Jackie explains why it’s the time to think different: “The challenge of turning around previously disenfranchised segments of the population to create a vibrant and empowered consumer group, along with their families and carers, requires radical thinking, risk taking and multidisciplinary approaches. Our research shows that three quarters of people want an alternative to a care home if they become dependent in older age, indicating the need for innovative thinking to revolutionise long-term care, including how we re-define ‘care’ so people are not defined and objectified by it, how it is delivered and what it should look like.”

A view reinforced by Sandpit Director David Bott, Director of Innovation Programmes for the Technology Strategy Board, who believes that: “Technological innovation is primarily a creative process, driven by people who imagine a different way of doing things. Or as the poet Robert Browning put it – a man’s reach should exceed his grasp, Or what’s a heaven for?”

Recruitment involved a series of roadshows. Then, following a stringent competitive process, 25 of the UK’s brightest academics, entrepreneurs and practitioners, representing many different fields of research and industry, were brought together to dream up innovative, risky, but potentially game changing ideas that challenge the institutional model for long term care and how we get there.

And that’s pretty much what we got; radical, challenging, creative, lateral thinking from a passionate group of individuals, genuinely committed to exploring a new vision for a better world. In the words of one participant “Participating in the Sandpit was a deeply emotional, depressing, inspiring experience. During the Sandpit you go through so many emotions but the first outcome is everyone wants the same thing, to find a solution.”

By the end of the week teams had formed and were putting in funding bids for short term research and prototype projects. The TSB are still going through due diligence so it’s too early to go into specific detail, but I can tell you the next phase will explore a number of bold, provocative and possibly even revolutionary themes which I am looking forward to seeing come to fruition.

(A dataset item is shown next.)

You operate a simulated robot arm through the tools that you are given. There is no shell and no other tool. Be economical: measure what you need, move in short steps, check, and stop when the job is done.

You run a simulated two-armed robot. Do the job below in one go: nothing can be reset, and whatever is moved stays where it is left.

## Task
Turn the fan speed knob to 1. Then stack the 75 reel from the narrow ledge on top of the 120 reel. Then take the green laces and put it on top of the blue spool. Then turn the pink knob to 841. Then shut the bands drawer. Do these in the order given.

Furthermore, many of the challenges and ideas we considered resonate across the palliative care spectrum, and are therefore of great value in the context of my work with Creative Skills For Life which is focused on providing young people living with long term, life threatening conditions with access to qualified tools that help them explore their creative potential as a catalyst to promote healing and personal development.

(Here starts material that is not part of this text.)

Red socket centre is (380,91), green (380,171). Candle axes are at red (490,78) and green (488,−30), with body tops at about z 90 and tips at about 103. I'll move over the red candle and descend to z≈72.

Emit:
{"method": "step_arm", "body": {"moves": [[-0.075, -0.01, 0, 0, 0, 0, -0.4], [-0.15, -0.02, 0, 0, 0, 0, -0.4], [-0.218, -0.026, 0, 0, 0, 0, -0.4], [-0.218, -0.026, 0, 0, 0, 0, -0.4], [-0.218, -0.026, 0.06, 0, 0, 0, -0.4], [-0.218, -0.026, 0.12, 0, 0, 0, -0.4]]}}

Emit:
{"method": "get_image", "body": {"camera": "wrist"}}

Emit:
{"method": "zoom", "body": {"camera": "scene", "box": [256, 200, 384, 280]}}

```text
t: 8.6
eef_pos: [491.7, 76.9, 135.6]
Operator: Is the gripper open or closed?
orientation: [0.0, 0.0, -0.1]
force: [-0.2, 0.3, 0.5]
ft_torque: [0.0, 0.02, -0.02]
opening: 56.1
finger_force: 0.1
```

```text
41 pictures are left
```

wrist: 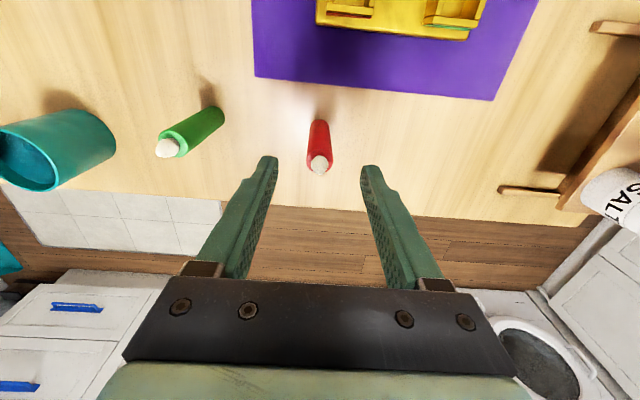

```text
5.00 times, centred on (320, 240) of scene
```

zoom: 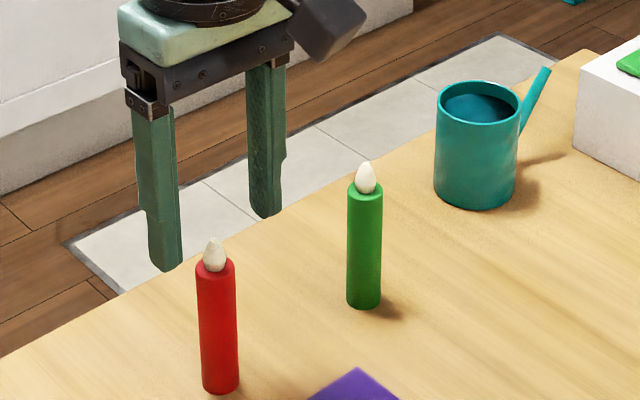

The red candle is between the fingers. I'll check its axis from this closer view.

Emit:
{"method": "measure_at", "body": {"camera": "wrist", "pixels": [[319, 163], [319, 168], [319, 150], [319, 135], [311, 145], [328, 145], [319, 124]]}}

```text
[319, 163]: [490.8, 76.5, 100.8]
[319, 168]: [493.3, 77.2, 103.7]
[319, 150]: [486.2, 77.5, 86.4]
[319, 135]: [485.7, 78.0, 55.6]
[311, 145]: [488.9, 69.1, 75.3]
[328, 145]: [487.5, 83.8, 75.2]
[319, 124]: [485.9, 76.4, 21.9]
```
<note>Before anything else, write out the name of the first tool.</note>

If you’d like to learn more about the Long Term Care Revolution or discuss getting involved with CSL, do drop me an email to info@creativeskillsforlife.com

When all is said and done, it’s a big ask I know, but I would like to think that our Sandpit will take us a few steps closer to a world where there is truth in the words of Robert Browning: “Grow old with me the best is yet to be”. And if you want to keep on rocking, more power to you!